The opinion of the court was delivered by: Roberts, Justice, For The Court:
TOMMIE NALLS, JR. v. STATE OF MISSISSIPPI
THIS OPINION IS NOT DESIGNATED FOR PUBLICATION AND MAY NOT BE CITED, PURSUANT TO M.R.A.P. 35-A
DATE OF JUDGMENT: 03/05/97
TRIAL JUDGE: HON. SHIRLEY C. BYERS
COURT FROM WHICH APPEALED: SUNFLOWER COUNTY CIRCUIT COURT
NATURE OF THE CASE: CIVIL - POST CONVICTION RELIEF
In June of 1995, Tommie Nalls, Jr. (hereinafter "Nalls") pleaded guilty to grand larceny and escape from the county jail. Nalls was sentenced to serve five (5) years and three (3) years, said sentences to run consecutively. Due to his status as an habitual offender, Nalls was required to serve his eight (8) years without the possibility of probation or parole in the Mississippi Department of Corrections.
On June 13, 1996, approximately one (1) year following his pleas of guilty, Nalls filed in the Circuit Court of Sunflower County, a "Motion to Vacate and Set Aside Habitual Sentence... ," alleging that: (1) his indictment violated McNeal v.
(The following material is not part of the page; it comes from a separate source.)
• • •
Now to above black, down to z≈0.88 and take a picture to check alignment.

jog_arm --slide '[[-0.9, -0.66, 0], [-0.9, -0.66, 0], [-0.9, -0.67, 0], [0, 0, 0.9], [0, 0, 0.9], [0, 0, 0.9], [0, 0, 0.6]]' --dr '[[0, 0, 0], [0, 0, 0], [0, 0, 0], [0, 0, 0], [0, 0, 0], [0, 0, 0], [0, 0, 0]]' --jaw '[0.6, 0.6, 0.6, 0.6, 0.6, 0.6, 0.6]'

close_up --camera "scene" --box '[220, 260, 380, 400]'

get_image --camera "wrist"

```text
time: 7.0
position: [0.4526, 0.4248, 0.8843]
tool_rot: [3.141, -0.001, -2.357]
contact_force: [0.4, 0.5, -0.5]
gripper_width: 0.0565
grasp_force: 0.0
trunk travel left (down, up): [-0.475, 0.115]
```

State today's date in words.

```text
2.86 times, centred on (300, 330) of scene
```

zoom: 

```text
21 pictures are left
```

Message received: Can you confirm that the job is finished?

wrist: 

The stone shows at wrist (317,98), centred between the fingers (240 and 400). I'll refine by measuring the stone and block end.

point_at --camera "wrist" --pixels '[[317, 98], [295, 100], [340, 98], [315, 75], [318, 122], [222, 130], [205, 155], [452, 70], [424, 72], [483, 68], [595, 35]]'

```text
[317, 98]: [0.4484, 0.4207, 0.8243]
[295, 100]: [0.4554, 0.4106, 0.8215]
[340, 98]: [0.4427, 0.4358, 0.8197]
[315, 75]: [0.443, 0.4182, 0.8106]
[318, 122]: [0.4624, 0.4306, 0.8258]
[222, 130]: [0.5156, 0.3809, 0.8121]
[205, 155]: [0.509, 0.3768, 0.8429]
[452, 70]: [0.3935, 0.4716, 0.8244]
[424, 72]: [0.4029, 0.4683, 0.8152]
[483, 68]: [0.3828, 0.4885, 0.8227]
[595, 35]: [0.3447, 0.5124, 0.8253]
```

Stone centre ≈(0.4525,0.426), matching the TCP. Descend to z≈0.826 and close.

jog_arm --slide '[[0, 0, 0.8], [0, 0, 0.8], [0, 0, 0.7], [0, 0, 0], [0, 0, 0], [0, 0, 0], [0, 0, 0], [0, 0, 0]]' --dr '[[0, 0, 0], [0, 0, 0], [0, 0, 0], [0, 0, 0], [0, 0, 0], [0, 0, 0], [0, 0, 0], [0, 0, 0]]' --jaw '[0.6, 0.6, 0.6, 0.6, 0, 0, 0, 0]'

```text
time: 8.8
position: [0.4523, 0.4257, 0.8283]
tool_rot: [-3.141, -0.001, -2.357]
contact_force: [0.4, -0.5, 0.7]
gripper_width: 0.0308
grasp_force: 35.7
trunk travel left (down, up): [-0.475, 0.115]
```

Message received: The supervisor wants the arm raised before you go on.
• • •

State , 658 So. 2d 1345 (Miss. 1995); and (2) his lawyer, the late Cleve McDowell, rendered ineffective assistance of counsel by failing to object to the defective indictment.
Following an evidentiary hearing on February 27, 1997, Gray Evans, Circuit judge of the Circuit Court of Sunflower County, entered an order dismissing the motion filed by Nalls and denied post-conviction collateral relief.
On appeal to this Court, Nalls raises the following issues:
I. THE TRIAL JUDGE IMPROPERLY DISMISSED NALLS' MOTION TO VACATE SENTENCE AS AN HABITUAL OFFENDER BECAUSE HIS INDICTMENT AND BILL OF INFORMATION WERE MCNEAL DEFECTIVE.
II. INEFFECTIVE ASSISTANCE OF COUNSEL
III. NALLS' GUILTY PLEAS WERE NOT KNOWINGLY, INTELLIGENTLY, AND VOLUNTARILY ENTERED WITH A FULL AWARENESS THAT HE WAS PLEADING GUILTY AS AN HABITUAL OFFENDER.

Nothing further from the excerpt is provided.